Commenting on the effect of Brexit and the UK’s June general elections, Cheryl Carter, director at Barbados Tourism Marketing, said: “All these factors have led to a drop in consumer confidence as well as an increase in the cost of one’s holiday – in some cases as high as 20% versus the cost of a holiday in 2016.”
For Grenada, Brexit also posed a challenge with regard to the UK market, Maher said. “Part of our strategy is to further promote our all-inclusive and strong value for money food and beverage accommodation options so UK travellers, and our other guests, continue to enjoy the best value for money.”
To help families and countries rebuild after Hurricane Irma, and to prepare for any future storms, the CTO has activated its CTO Relief Fund through GoFundMe, which will pass funds directly to CTO-member nations affected.
Hugh Riley, secretary general at the CTO, said: “The damage caused by the force of Hurricane Irma is an important example of why we must do whatever is possible to provide financial relief to those who need it most.” To make a donation, visit gofundme.com/hurricane-relief-fund-cto
As the successful Year of Sport comes to a close for Barbados – introducing new events such as Dive Fest and the Barbados Cycling Festival – the nation’s 2018 focus will be on the island’s culinary experiences.

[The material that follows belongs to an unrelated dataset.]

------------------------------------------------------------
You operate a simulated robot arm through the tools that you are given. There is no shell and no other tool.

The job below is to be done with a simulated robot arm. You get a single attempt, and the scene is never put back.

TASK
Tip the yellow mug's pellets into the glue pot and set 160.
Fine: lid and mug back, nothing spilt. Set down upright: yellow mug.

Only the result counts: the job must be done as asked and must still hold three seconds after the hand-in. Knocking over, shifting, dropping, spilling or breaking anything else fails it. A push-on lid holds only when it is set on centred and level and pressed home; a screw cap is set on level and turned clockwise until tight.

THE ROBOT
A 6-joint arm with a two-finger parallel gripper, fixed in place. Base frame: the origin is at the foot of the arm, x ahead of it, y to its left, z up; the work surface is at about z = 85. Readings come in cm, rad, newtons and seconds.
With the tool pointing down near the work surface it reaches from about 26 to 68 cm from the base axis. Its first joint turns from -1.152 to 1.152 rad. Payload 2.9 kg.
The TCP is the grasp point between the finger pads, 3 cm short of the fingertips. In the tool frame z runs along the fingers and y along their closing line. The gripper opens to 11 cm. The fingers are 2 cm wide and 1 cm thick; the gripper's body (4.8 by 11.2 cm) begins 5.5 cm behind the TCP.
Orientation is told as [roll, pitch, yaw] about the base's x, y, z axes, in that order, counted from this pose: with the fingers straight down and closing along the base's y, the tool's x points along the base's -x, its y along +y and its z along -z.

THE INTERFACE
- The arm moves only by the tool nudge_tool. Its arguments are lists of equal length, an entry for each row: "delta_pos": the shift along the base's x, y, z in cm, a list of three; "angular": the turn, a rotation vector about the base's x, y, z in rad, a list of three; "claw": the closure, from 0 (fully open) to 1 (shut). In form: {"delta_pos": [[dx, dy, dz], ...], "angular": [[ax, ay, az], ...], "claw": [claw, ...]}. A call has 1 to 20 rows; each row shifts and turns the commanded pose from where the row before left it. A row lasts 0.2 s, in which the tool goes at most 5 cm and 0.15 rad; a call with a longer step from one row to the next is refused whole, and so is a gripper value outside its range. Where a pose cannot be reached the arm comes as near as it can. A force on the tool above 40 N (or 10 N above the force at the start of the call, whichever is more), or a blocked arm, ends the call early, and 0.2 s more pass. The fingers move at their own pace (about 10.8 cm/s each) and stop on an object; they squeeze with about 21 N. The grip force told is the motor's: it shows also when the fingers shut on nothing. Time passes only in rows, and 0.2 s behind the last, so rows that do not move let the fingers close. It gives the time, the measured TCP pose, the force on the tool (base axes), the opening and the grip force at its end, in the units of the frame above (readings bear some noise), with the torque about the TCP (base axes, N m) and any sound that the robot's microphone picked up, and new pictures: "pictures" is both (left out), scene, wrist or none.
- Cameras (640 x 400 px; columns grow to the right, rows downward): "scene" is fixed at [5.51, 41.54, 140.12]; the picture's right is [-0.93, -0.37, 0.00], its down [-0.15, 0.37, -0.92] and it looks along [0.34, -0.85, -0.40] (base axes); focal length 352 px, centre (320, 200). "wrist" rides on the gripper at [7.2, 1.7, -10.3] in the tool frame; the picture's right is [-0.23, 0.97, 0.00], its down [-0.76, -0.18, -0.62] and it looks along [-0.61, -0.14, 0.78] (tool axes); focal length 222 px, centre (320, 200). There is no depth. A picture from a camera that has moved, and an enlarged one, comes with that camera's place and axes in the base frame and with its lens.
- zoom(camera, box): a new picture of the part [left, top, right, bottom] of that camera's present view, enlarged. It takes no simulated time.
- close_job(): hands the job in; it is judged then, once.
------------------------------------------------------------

For St Lucia, the romance and luxury markets will remain key. However, according to recent findings shared by the tourist board, the wellness market is growing, with more properties adding relaxation packages to their offerings, including trips to the mud baths in Soufriere.
Despite limited growth from the UK market in 2017, Barbados is set to welcome an increase in airlift this winter with additional services from Thomas Cook and Virgin Atlantic. Thomas Cook will operate a weekly service from London from December 16 while Virgin Atlantic begins its twice-weekly Tuesday and Sunday Heathrow service from December 12, 2017.
Grenada will continue to be served by JetBlue’s direct daily New York route, Air Canada’s (NA200) year-round service and American Airlines’ daily Miami flights, with an increase in interregional flights with Liat and Caribbean Airlines. Patricia Maher, chief executive of Grenada Tourism Authority, said increased airlift led to the decision to exhibit at its own booth (CA135) rather than with the Caribbean Tourism Organisation.
She said: “It’s imperative we ensure the Grenada Tourism Authority remains front of mind and our own branded stand provides us with the space and presence to achieve this.”
Now serving Guyana is Aruba Airlines, which made its inaugural flight in early August, making a total of nine international airlines serving the nation: Caribbean Airlines, Fly Jamaica Airways, Dynamic Airways, COPA Airlines, Gum Air, Liat, Aruba Airlines, Surinam Airways and Easy Sky. Discontinuing their services is Insel Air, Fly All Ways and Eastern Airways.
St Lucia (CA240) will continue to be served by JetBlue’s weekly winter service from Boston, which will be repeated until April 2018. From the UK, Tui Airways’ weekly Gatwick flight will continue into 2018 as well as British Airways’ daily and Virgin Atlantic’s weekly flights.
Condor is now serving the Bahamas (CA150) with a new direct Monday flight from Frankfurt to Nassau, which commenced today.